◆ Stated goal: Show all lines from the data that include the word "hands".

-- START OF Available data --

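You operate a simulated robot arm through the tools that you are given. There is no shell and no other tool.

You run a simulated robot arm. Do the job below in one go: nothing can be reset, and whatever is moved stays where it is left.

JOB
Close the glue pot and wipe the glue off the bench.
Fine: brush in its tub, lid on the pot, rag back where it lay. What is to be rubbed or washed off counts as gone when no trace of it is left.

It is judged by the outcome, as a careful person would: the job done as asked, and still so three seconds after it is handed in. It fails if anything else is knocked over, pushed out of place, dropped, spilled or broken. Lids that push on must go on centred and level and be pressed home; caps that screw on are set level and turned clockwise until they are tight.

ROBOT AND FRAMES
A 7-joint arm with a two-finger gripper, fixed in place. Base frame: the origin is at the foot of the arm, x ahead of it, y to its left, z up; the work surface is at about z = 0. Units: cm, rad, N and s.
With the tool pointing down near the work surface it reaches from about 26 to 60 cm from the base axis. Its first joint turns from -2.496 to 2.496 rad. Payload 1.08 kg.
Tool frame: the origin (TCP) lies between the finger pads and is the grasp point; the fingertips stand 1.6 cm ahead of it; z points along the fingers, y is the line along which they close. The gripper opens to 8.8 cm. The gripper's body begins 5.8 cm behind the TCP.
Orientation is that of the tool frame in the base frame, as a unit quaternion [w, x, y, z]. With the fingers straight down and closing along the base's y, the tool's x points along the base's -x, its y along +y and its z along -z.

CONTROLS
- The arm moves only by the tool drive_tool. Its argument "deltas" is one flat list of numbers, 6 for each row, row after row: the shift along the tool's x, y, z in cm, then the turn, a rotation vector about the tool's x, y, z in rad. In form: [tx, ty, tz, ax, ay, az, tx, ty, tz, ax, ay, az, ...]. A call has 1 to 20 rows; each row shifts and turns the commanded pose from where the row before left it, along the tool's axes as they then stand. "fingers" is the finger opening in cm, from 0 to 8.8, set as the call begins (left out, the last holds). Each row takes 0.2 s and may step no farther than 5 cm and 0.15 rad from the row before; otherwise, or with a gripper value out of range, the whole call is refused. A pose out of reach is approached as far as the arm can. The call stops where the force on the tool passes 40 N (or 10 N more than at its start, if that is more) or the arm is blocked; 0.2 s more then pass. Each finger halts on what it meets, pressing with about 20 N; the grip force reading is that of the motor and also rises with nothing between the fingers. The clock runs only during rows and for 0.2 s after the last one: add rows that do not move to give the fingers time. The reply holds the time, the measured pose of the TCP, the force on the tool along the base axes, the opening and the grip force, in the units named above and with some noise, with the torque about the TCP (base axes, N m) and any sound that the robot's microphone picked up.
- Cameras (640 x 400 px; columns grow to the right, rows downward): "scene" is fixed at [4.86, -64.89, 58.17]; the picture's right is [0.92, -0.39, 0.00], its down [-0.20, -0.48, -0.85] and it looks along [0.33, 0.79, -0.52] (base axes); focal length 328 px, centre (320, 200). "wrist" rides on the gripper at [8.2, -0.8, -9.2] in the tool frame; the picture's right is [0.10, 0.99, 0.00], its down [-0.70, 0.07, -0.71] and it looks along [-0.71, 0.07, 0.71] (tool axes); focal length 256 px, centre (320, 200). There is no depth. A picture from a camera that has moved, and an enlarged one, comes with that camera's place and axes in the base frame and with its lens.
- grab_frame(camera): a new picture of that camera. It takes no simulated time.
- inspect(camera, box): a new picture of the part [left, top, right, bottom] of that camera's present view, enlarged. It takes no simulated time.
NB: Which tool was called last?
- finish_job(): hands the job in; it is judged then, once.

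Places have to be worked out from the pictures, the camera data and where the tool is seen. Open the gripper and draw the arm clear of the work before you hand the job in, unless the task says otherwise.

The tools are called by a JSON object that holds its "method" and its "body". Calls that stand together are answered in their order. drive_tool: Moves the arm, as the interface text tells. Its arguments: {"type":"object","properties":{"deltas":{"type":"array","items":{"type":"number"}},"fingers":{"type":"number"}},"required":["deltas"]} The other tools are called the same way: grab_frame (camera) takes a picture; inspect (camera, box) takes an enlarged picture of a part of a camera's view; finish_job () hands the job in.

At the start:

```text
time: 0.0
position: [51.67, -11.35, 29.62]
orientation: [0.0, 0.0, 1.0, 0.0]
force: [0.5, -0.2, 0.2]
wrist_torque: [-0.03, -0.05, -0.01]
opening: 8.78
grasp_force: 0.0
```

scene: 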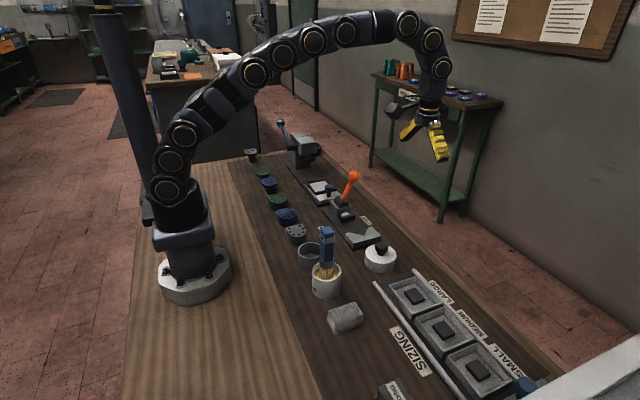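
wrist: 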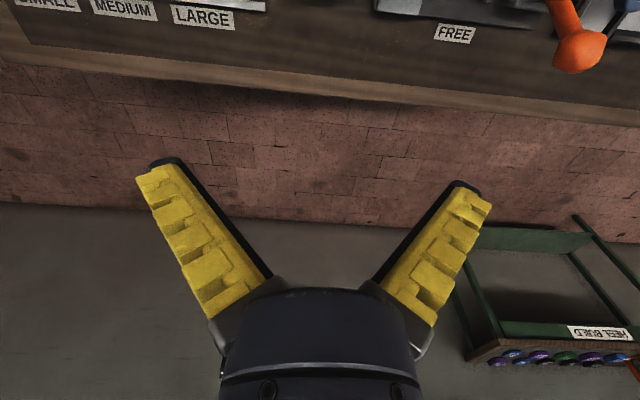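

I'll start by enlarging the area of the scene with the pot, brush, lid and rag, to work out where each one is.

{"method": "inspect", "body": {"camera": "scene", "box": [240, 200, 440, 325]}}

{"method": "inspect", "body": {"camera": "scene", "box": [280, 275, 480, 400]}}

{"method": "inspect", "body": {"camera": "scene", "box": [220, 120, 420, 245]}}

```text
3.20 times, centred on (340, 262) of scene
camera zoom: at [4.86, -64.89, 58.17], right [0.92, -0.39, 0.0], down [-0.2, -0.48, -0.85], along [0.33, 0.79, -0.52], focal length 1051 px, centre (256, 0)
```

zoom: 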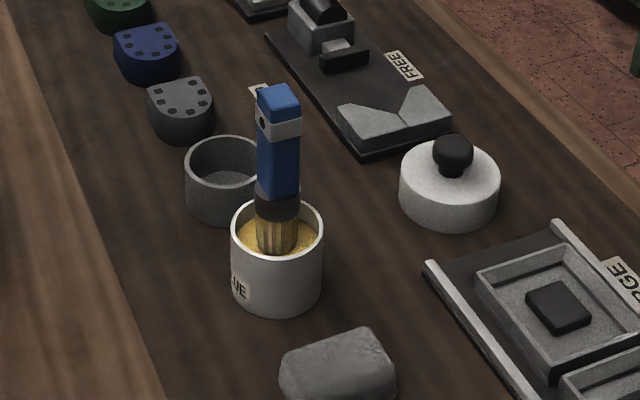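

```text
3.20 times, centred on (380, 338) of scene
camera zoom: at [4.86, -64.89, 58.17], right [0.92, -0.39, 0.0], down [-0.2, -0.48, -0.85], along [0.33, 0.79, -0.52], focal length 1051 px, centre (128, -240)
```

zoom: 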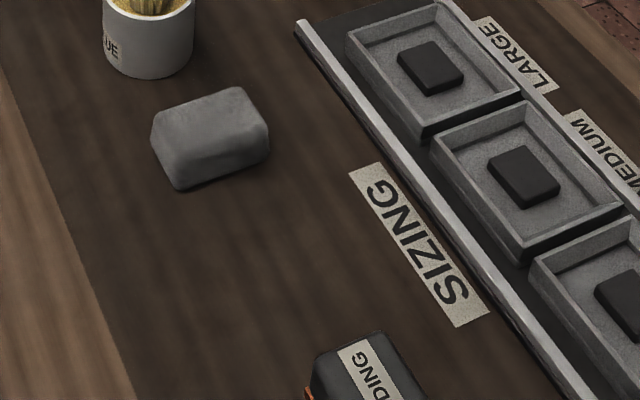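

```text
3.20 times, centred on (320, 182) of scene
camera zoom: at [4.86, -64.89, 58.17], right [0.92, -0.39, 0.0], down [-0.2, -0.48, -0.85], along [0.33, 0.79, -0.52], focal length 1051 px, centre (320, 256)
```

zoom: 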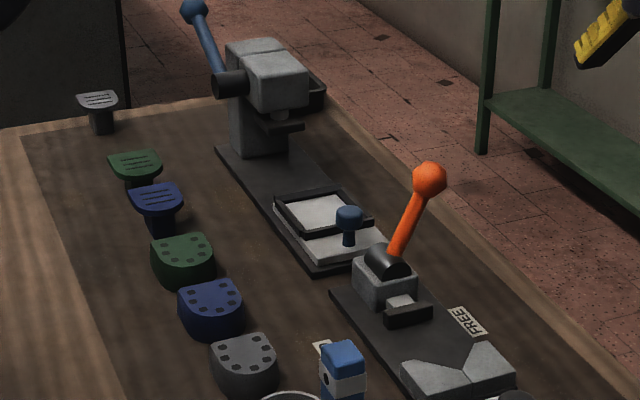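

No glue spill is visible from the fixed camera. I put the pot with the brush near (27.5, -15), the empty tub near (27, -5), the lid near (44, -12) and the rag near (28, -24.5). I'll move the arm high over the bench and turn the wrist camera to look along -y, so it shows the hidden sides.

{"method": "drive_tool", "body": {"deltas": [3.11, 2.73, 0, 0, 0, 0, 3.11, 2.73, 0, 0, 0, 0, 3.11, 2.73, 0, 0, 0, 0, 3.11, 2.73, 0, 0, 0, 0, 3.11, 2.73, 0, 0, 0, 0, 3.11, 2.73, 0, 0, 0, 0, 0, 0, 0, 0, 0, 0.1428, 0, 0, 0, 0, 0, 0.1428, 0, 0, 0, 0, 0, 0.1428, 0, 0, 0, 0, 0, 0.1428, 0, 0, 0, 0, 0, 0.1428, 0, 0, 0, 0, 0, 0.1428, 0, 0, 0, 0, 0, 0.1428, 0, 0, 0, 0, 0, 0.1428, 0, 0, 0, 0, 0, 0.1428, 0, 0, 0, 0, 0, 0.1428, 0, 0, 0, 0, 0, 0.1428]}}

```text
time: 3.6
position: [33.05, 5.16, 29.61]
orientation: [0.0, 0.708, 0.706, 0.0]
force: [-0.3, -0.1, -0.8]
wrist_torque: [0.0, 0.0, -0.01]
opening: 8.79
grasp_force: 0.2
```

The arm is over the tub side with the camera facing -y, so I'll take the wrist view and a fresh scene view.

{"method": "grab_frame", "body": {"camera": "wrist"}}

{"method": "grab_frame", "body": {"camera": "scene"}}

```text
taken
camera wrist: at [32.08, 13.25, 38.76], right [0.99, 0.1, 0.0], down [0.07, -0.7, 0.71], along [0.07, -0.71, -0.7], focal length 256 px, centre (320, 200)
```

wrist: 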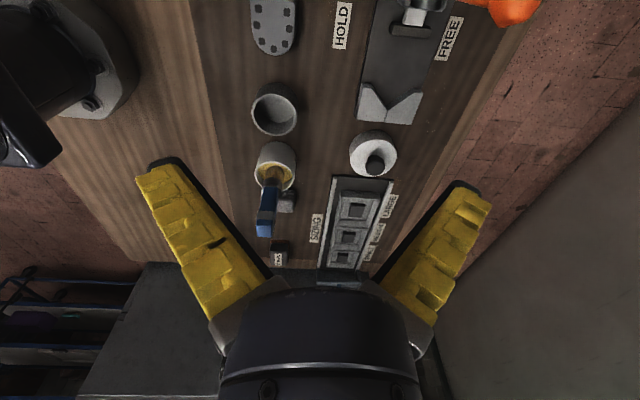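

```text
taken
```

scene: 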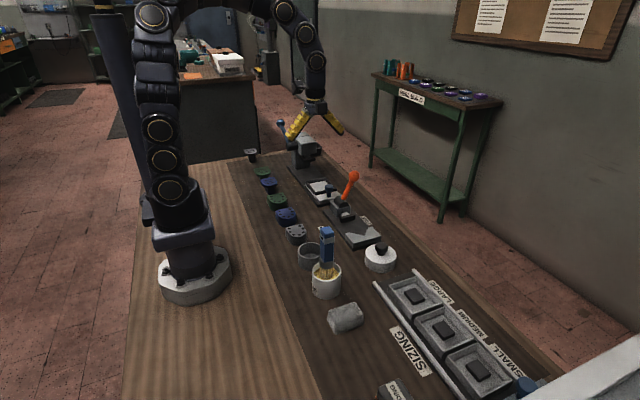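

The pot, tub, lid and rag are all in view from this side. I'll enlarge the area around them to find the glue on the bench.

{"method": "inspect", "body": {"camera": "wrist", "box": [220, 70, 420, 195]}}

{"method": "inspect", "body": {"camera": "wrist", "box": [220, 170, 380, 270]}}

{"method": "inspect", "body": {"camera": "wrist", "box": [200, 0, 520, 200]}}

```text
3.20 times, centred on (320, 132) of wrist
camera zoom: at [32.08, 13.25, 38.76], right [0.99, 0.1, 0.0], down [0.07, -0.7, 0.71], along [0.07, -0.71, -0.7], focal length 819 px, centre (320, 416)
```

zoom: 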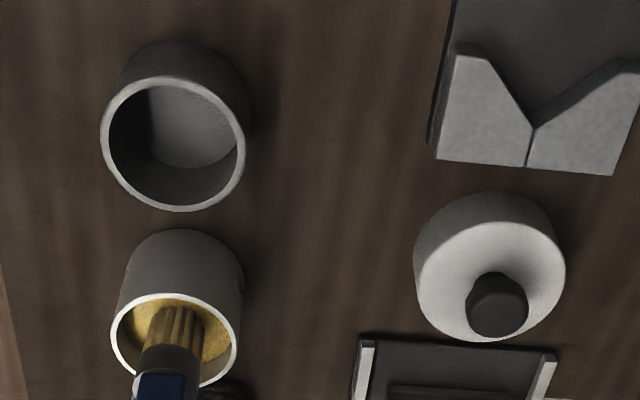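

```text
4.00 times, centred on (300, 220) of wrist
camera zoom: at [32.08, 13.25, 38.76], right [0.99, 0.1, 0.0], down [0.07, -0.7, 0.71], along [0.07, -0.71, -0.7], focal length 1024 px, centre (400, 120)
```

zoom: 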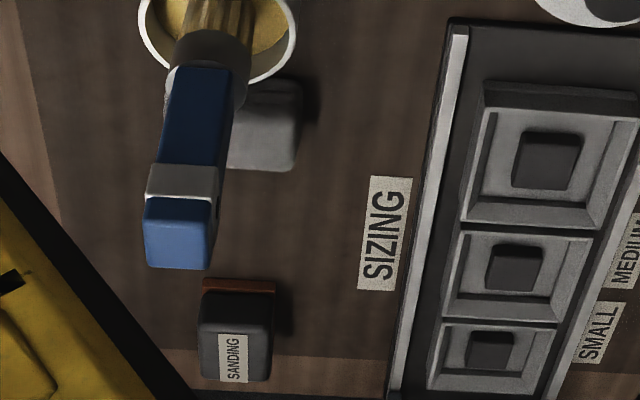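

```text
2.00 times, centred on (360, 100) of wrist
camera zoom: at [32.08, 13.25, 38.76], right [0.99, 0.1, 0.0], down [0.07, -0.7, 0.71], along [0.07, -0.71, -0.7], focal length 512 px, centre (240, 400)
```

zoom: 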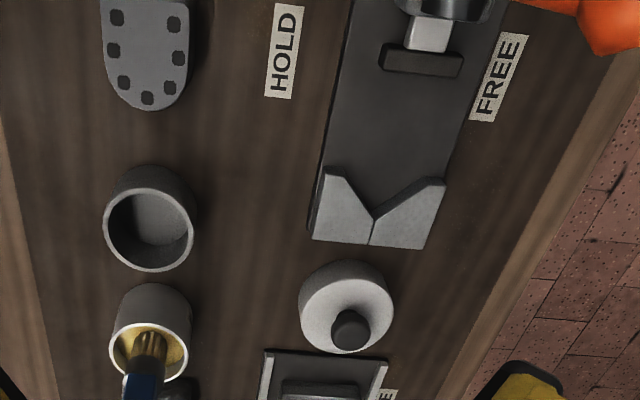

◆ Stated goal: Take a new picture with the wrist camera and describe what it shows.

-- END OF Available data --

◆ Problem solution:
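- finish_job(): hands the job in; it is judged then, once.
The tools are called by a JSON object that holds its "method" and its "body". Calls that stand together are answered in their order. drive_tool: Moves the arm, as the interface text tells. Its arguments: {"type":"object","properties":{"deltas":{"type":"array","items":{"type":"number"}},"fingers":{"type":"number"}},"required":["deltas"]} The other tools are called the same way: grab_frame (camera) takes a picture; inspect (camera, box) takes an enlarged picture of a part of a camera's view; finish_job () hands the job in.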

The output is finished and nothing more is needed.